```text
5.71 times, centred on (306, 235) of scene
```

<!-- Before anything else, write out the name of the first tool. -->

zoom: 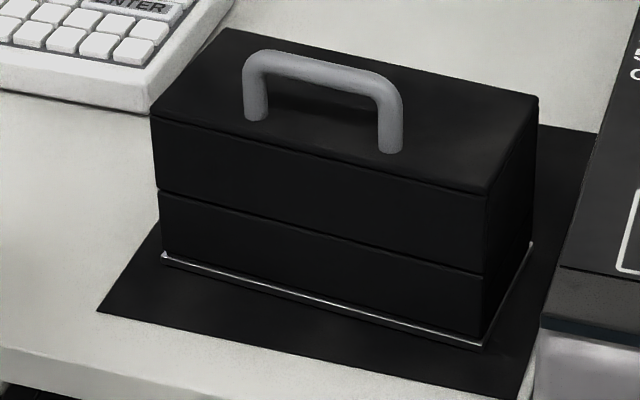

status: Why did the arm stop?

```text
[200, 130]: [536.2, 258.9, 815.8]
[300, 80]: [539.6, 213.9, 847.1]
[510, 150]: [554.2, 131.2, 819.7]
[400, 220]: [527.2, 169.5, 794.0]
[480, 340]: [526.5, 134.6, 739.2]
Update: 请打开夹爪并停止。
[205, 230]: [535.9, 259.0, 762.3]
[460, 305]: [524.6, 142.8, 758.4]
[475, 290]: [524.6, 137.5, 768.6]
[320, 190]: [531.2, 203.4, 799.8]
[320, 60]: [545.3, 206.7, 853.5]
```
____
◆ **GIVEN REQUEST**
Exclude the pictures. Write out the remaining data exactly.

◆ **TASK RESPONSE**
```text
5.71 times, centred on (306, 235) of scene
```

<!-- Before anything else, write out the name of the first tool. -->

zoom: 

status: Why did the arm stop?

```text
[200, 130]: [536.2, 258.9, 815.8]
[300, 80]: [539.6, 213.9, 847.1]
[510, 150]: [554.2, 131.2, 819.7]
[400, 220]: [527.2, 169.5, 794.0]
[480, 340]: [526.5, 134.6, 739.2]
Update: 请打开夹爪并停止。
[205, 230]: [535.9, 259.0, 762.3]
[460, 305]: [524.6, 142.8, 758.4]
[475, 290]: [524.6, 137.5, 768.6]
[320, 190]: [531.2, 203.4, 799.8]
[320, 60]: [545.3, 206.7, 853.5]
```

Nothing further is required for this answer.